Yes I know, a blog website is meant to be updated and I have not done that, I am sorry. I haven’t been sitting on my butt, simply put, I’ve been painting my kitchen for the past month.
A month to paint a kitchen? Yes, I’m just painting the cabinets, it is taking quite awhile, a lot of sweet and tears but I think it’s well worth it. So lets begin, at least the overview.
I’ll spare you the details of how to strip your kitchen, there is plenty of information on the internet. I could bitch about all of my struggles instead…nah, you probably hear enough complaining through your day. Let’s be positive then, how would giving my kitchen a makeover allow the opportunity to better myself.
1. Keeping my mind busy- otherwise you’ll drive yourself crazy.
2. Working towards a goal
3. Giving my kitchen a open and welcoming feel- onstead of the horrible green walls and a penis on my cabinet door.
4. Something new to learn- how to paint, hand drill and sanding.

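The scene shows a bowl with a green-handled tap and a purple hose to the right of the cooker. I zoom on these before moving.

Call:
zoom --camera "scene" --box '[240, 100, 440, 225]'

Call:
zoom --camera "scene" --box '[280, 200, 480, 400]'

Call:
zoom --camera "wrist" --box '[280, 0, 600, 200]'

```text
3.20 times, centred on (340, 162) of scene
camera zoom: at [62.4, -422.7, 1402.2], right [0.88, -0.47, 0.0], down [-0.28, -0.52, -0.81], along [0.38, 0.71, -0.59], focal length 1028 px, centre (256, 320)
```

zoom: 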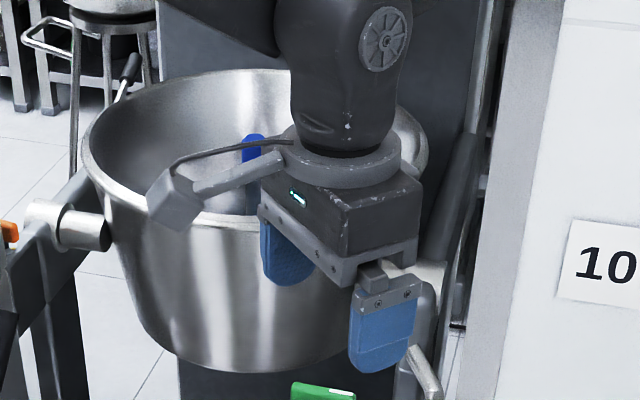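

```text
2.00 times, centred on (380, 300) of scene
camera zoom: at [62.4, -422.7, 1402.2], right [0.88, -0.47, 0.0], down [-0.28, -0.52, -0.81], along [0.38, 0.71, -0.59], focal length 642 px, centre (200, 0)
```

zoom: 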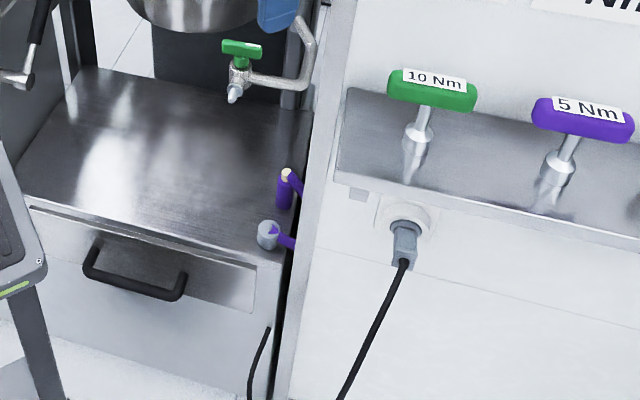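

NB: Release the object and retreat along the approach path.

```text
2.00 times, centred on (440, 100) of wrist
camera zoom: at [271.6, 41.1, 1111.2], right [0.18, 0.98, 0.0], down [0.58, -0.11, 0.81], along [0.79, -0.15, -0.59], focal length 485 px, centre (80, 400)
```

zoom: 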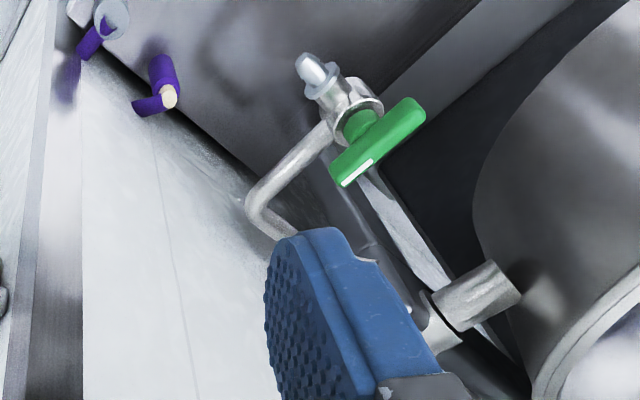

5. Surprisingly exercise- the sanding is a prefect arm workout.
6. The rediscovery of yoga- ok, it has nothing to do with repainting my kitchen but my kitchen caused me plenty of stress that needed to be released.
This list is probably much longer, but those are the main positives for destroying my cabinets.
I’ve found that boredom is the worst part of unemployment. You’re sitting along in your house with little or no money, applying for jobs and receiving negative emails that your job application was not accepted, you start to become hard on yourself. You have to stay positive! I know that hard to do, but keeping your mind busy with something new or what you enjoy can make a huge difference on your state of mind. There is no reason, you should be hard on yourself being unemployed. It’s a waste of energy.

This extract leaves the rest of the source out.